Si j’ai mis longtemps à terminer Londres, c’est d’abord parce que le texte est bien plus long que Guerre – presque 500 pages en collection Blanche. Ce qui lui donne davantage l’apparence d’un projet romanesque autonome. Alors que Guerre avec sa petite centaine de pages évoque plutôt une suite de séquences plus ou moins ébauchées et finalement écartées par l’auteur.
Deuxième raison qui explique la tardiveté relative de cette recension, c’est que j’ai eu du mal à terminer le livre. Il faut bien l’admettre. Occasionnellement présenté comme un roman inédit, il ne s’agit en réalité que d’un premier état de rédaction, d’un manuscrit de travail. Probablement rédigé autour de 1934. C’est-à-dire après la publication de Voyage au bout de la nuit (1932) et avant celle de Mort à crédit (1936); texte sur lequel Céline a par la suite porté toute son attention au point de délaisser le manuscrit aujourd’hui publié. D’où, dans Londres, un faisceau de faiblesses, d’inaboutissements, d’incongruités, de doublons.
L’enchaînement des quarante-quatre scènes distribuées en trois parties relatant les tribulations de Ferdinand dans le milieu des proxénètes français à Londres durant la Grande Guerre ne se fait en effet pas toujours sans difficultés. L’intrigue a parfois tendance à tourner en rond, à piétiner sur place. Ou bien d’avancer trop vite, par bonds. Certains fils narratifs sont d’ailleurs plus développés que d’autres. Je pense à la relation presque amicale qui lie Ferdinand à Cantaloup, figure de proue des souteneurs français opérant à partir de Leicester Square dans le West End londonien. Ou bien à celle qu’il entretient avec la prostituée Angèle, déjà présente dans Guerre. De l’autre côté, les rapports avec la danseuse américaine Lady qui pourtant sauve Ferdinand du désespoir en le recueillant temporairement chez elle ou l’épisode relatant l’échappée campagnarde des proxénètes au manoir du farfelu et très proustien baronnet Lawrence Gift ne dépassent pas le stade de croquis.
L’impression d’être en présence d’une ébauche inégalement travaillée se renforce au niveau des personnages.
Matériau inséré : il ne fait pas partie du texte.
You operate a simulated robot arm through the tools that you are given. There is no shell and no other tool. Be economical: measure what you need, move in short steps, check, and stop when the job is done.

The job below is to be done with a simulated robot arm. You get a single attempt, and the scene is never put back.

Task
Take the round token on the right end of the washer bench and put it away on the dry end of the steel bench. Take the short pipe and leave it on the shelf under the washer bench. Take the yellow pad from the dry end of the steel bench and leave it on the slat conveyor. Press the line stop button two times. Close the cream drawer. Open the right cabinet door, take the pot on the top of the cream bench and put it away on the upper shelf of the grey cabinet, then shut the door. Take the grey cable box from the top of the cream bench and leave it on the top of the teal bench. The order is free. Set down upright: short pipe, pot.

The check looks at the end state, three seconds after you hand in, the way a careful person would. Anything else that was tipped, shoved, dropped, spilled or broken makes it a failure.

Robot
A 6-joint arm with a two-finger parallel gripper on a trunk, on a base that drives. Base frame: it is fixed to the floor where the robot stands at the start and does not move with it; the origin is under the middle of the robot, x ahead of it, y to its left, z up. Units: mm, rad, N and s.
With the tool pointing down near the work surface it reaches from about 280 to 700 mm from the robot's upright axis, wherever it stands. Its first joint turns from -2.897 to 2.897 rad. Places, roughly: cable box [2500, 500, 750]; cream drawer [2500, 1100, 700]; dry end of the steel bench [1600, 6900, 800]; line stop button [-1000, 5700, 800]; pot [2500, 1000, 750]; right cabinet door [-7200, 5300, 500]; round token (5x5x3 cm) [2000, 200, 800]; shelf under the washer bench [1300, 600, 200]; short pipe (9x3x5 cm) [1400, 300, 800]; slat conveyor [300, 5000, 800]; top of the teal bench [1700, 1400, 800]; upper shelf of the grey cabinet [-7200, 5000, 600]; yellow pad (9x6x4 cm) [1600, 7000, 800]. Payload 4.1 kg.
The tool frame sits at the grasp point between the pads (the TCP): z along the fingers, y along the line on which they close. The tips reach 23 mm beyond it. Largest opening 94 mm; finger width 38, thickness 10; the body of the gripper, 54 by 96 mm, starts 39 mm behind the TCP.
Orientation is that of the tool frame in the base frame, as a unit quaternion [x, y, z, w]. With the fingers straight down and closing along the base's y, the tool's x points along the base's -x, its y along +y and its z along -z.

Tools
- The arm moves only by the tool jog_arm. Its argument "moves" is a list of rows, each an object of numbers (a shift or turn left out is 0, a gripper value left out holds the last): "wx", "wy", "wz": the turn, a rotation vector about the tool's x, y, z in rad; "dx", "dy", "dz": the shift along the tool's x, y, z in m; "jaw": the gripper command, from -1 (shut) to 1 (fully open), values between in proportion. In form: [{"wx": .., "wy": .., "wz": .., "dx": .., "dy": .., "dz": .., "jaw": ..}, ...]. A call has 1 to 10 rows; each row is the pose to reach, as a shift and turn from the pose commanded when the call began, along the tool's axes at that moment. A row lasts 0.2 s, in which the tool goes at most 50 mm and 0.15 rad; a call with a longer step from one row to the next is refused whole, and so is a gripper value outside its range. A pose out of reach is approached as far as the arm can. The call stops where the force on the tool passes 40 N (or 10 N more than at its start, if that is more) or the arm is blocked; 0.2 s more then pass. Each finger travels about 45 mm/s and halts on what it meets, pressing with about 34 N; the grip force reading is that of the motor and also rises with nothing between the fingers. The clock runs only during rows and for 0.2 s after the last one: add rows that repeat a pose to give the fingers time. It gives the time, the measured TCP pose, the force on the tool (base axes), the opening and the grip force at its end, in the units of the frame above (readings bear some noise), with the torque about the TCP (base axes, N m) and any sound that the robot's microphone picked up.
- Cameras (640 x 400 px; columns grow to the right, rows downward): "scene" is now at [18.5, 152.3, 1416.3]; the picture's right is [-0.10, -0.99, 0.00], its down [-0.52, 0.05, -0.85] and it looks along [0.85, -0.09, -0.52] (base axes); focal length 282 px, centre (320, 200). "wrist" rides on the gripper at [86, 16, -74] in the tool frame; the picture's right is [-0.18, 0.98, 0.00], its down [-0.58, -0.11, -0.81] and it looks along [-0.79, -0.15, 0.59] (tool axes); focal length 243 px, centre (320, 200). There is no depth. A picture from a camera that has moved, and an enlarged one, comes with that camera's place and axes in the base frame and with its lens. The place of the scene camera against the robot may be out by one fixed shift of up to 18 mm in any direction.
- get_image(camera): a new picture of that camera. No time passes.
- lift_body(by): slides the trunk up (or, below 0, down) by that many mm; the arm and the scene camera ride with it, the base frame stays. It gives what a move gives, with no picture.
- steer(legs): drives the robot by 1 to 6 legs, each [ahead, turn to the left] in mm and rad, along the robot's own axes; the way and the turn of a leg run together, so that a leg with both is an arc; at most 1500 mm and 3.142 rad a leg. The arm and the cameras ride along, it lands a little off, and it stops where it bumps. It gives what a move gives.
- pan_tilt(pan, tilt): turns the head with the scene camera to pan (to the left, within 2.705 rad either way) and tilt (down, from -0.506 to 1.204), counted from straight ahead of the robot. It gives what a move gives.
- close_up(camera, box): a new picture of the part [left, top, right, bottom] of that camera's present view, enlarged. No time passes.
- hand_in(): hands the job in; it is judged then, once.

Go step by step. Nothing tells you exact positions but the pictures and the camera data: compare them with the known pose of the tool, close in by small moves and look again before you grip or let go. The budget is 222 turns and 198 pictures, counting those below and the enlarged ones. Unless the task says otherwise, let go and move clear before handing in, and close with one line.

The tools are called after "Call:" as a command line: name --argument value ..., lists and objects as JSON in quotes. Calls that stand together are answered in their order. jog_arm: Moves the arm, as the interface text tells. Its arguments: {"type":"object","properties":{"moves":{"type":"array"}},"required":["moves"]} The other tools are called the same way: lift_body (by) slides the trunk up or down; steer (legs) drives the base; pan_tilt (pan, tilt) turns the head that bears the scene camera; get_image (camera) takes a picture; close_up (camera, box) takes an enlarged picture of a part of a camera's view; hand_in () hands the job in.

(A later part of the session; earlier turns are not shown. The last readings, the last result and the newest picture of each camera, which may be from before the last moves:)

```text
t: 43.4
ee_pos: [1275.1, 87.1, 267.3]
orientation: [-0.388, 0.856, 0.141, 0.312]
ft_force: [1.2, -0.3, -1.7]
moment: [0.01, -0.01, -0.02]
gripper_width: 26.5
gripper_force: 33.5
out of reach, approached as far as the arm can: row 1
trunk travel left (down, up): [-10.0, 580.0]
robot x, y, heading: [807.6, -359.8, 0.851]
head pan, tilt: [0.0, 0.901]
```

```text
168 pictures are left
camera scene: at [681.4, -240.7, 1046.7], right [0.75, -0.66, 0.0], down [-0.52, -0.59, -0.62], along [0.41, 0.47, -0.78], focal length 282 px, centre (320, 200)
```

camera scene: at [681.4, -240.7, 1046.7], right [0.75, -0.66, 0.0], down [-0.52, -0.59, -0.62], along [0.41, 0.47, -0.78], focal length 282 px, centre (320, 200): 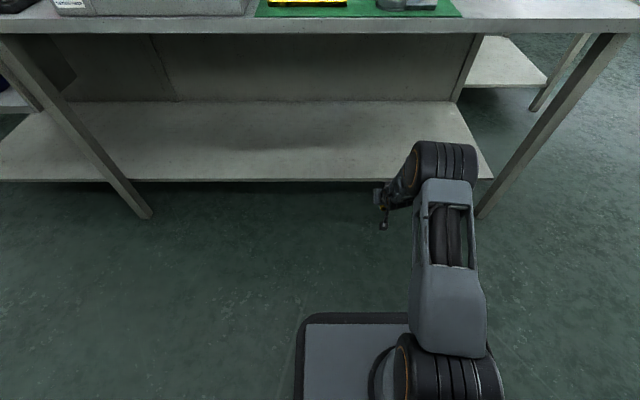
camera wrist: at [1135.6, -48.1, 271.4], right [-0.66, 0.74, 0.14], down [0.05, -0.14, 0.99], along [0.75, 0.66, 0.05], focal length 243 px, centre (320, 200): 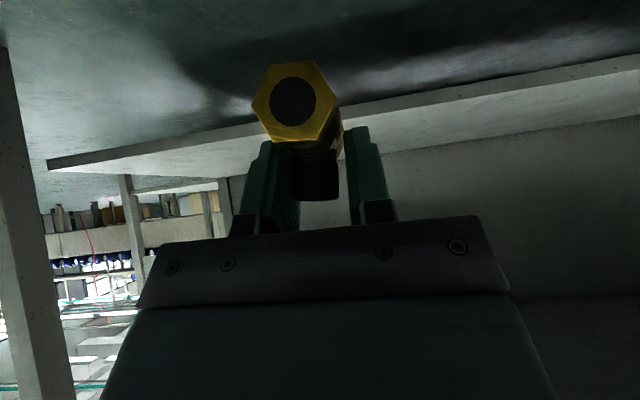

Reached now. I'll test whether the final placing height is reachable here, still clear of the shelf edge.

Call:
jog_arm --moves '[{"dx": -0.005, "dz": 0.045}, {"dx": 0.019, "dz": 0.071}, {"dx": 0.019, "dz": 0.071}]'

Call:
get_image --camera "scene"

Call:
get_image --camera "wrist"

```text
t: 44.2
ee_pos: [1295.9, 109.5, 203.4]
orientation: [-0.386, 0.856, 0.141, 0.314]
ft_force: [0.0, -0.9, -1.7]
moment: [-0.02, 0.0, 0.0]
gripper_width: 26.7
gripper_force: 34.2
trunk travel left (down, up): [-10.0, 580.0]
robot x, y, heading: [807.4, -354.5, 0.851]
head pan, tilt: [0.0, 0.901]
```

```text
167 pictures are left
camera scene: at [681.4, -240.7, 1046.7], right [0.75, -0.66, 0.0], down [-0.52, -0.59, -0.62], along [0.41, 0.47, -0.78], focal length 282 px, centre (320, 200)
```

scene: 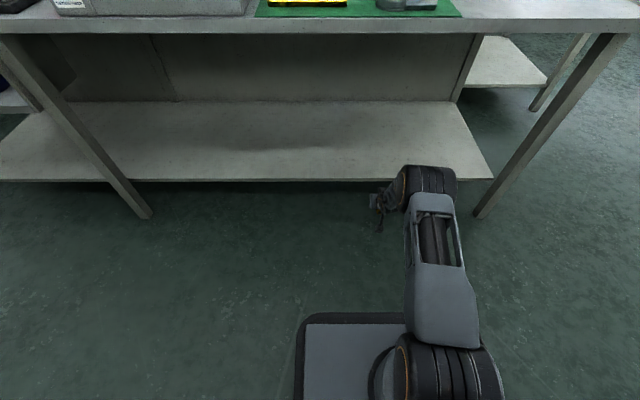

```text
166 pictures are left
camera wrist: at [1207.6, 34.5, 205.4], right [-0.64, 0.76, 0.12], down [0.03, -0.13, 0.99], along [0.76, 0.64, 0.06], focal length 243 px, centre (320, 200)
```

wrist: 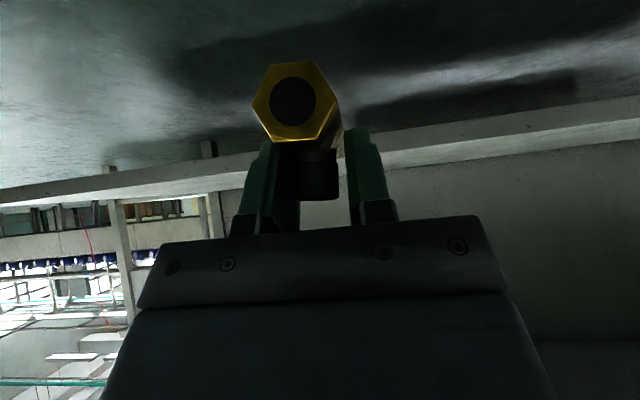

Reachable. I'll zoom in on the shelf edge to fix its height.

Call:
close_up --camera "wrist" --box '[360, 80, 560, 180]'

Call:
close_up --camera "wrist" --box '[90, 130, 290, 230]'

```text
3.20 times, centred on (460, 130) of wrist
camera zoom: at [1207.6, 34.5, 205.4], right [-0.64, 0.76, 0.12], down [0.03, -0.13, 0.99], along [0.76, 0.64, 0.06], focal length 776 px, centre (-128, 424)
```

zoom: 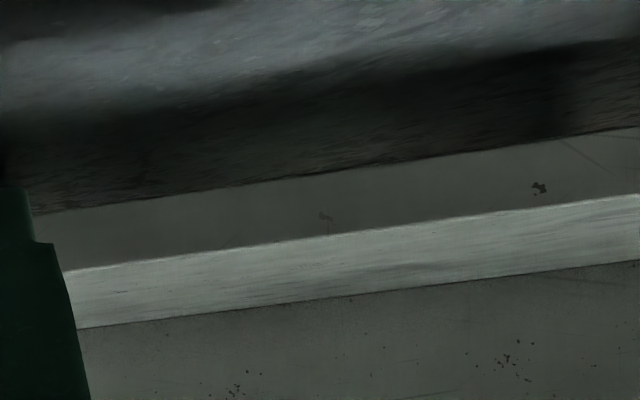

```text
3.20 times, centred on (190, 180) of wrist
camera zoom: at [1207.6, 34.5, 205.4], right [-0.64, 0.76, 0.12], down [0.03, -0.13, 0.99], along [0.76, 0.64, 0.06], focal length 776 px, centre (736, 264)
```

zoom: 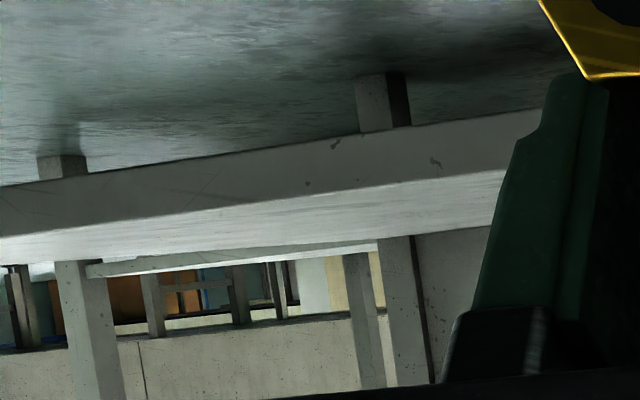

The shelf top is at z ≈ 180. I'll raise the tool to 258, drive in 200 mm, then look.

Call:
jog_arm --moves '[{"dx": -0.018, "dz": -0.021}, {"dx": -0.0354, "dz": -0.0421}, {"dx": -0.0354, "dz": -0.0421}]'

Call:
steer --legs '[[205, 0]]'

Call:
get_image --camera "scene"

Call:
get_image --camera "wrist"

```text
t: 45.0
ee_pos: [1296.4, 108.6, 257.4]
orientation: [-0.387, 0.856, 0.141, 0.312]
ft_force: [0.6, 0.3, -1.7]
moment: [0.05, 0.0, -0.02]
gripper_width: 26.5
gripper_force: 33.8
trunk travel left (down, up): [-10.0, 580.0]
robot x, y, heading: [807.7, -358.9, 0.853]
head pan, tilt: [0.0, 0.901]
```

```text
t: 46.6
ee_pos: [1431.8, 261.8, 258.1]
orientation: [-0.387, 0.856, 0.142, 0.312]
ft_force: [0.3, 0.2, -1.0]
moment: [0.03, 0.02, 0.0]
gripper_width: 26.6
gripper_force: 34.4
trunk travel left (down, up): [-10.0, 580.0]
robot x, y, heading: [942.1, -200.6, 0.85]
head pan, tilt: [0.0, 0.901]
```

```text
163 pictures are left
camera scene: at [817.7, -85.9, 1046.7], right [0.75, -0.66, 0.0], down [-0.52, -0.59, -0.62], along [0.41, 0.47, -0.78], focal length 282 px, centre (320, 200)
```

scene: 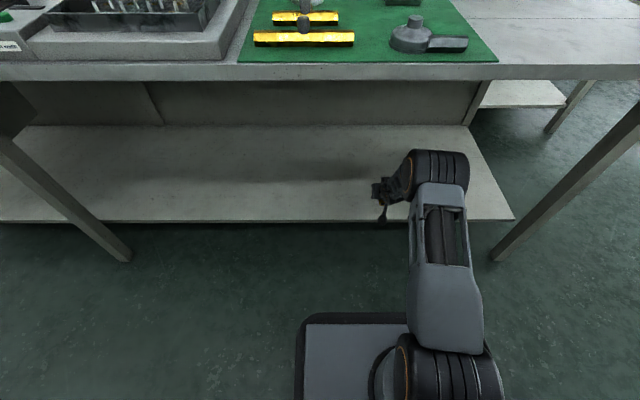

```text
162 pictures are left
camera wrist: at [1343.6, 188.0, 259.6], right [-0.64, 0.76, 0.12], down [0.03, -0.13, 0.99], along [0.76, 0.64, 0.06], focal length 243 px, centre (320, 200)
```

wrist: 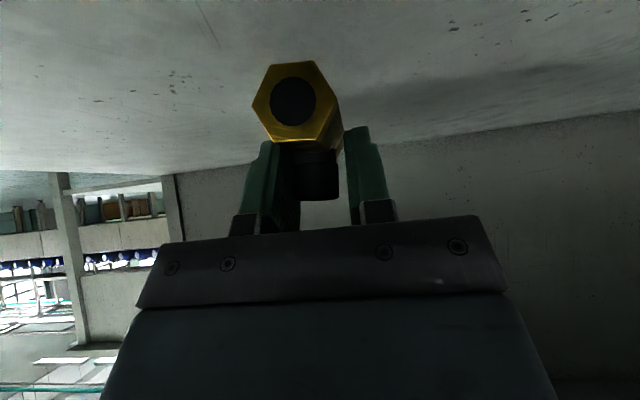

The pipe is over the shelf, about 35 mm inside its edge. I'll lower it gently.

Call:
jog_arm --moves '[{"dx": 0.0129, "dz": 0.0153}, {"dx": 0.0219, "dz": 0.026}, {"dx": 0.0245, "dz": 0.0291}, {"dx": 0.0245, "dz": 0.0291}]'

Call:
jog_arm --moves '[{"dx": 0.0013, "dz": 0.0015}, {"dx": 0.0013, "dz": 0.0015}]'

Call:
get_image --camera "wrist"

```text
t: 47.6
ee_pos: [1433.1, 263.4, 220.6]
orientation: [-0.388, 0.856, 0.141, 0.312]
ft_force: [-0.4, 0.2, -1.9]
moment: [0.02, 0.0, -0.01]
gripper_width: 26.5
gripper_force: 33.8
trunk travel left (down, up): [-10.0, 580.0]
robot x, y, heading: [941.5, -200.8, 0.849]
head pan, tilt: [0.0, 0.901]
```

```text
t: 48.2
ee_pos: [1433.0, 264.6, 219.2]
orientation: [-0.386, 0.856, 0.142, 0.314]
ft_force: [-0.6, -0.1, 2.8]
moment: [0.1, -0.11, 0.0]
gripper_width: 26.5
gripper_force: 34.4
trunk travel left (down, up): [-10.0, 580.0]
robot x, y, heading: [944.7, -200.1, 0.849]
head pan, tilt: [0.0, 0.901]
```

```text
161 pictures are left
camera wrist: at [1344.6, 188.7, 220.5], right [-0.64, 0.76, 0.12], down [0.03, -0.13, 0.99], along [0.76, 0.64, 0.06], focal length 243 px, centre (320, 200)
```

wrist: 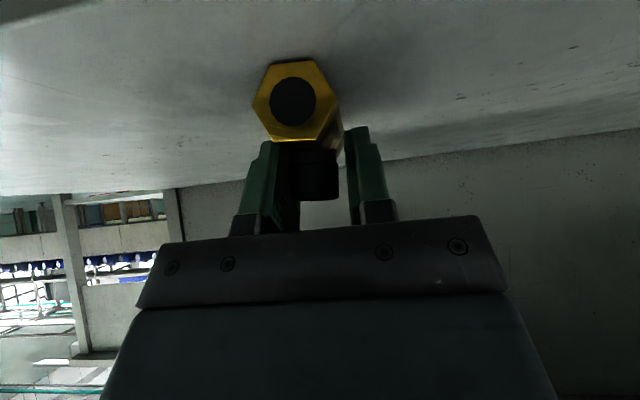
Dont certains seulement prennent de l’épaisseur. En plus de Cantaloup et d’Angèle ce sont plus concrètement l’ancien anarchiste Borokrom, le médecin juif polonais Yugenbitz et le placeur Julien Tregonet dit Moncul qui viennent enrichir le panthéon, pourtant déjà bien garni, des personnages hauts en couleur peuplant l’imaginaire littéraire de Céline.
Un diamant à l’état brut
Version préparatoire donc. Pourtant Londres n’est pas sans intérêt. Bien que par moments le manque de fluidité, de rythme, de musique (pour reprendre un terme cher à Céline) ne facilite pas la lecture, le texte offre la possibilité, plutôt exceptionnelle, de prendre place à la table de l’auteur, à lever, du moins un peu, ce voile réputé opaque qui couvre la création littéraire. Surtout si l’on se souvient de Guignol’s band, cet autre roman londonien de Céline publié juste avant la Libération et figurant aujourd’hui encore parmi les textes les moins connus de l’œuvre. En lisant l’un à la lueur de l’autre, on constate effectivement que Céline travaille par couches superposées. Que ses intrigues se mettent en place à force de réécritures, de reprises, de coupures, de compressions, etc. Les notions d’effort et de travail continuel, revendiquées avec virulence par Céline, gagnent dès lors en substance.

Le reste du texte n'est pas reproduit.